Concerns over energy security, carbon emissions, and other limitations of petroleum-based chemicals have led to increased interest in using biological systems for the production of commodity chemicals such as fuels. It is vital that the microbes used for these processes be able to grow with minimal nutrients, produce large amounts of the target molecule, and be tolerant to the chemicals being produced. Naturally occurring strains are unable to meet all these criteria and need to be further optimized as production hosts. Proteomics is the study of cellular proteins. It has become a powerful tool for host engineering, and can give vital information about pathway performance and strain responses. Using LC-MS/MS mass spectrometry, proteomics strategies were utilized to study cellular responses to a potential biofuel, n-butanol, and to overexpression of the carbon storage regulator, which increased flux through three key biofuel production pathways.

For each study, proteomics provided valuable cues for understanding how the host was adapting to an engineered environment. In the case of product toxicity, n-butanol stressed cells were iTRAQ labeled, separated into 20 fractions using HPLC, and spectra collected on an ESI-Q-TOF instrument. Analysis of the data indicates that n-butanol stress has components common to other stress responses including perturbation of respiratory functions, oxidative stress, heat shock and cell envelope stress, and metabolite transport and biosynthesis. Results from these analyses allow identification of key genes, such as degP, nlpD, and phoU, which were used to alleviate stress. Proteomics work was also vital for studying the cellular effects of the carbon storage regulator and the increased flux through biofuel pathways. Extracted proteins were analyzed on a 5600 Triple-TOF mass spectrometer. Increased levels of proteins involved with energy metabolism, particularly TCA cycle, were noted, along with approximately 20 proteins that were strongly up regulated, indicating previously unknown regulation. This dataset is the first cell-wide proteomics study of this global regulator, and may provide further clues for studying its complex regulation.

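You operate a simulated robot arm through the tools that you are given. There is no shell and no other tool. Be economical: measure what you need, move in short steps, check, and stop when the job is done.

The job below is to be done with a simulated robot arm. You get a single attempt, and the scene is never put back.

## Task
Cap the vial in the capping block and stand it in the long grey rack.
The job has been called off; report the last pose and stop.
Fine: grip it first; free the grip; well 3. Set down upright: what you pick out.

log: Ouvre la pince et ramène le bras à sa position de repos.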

Finally, a novel method for multiplexing targeted proteomics samples is described, along with an outline of key experiments to validate its accuracy and usefulness to synthetic biologists. A concluding chapter outlining future work on butanol responsive genes, a targeted proteomics stress diagnostic, and challenges in developing beneficial phenotypes for biofuel production is included with several previously unpublished results.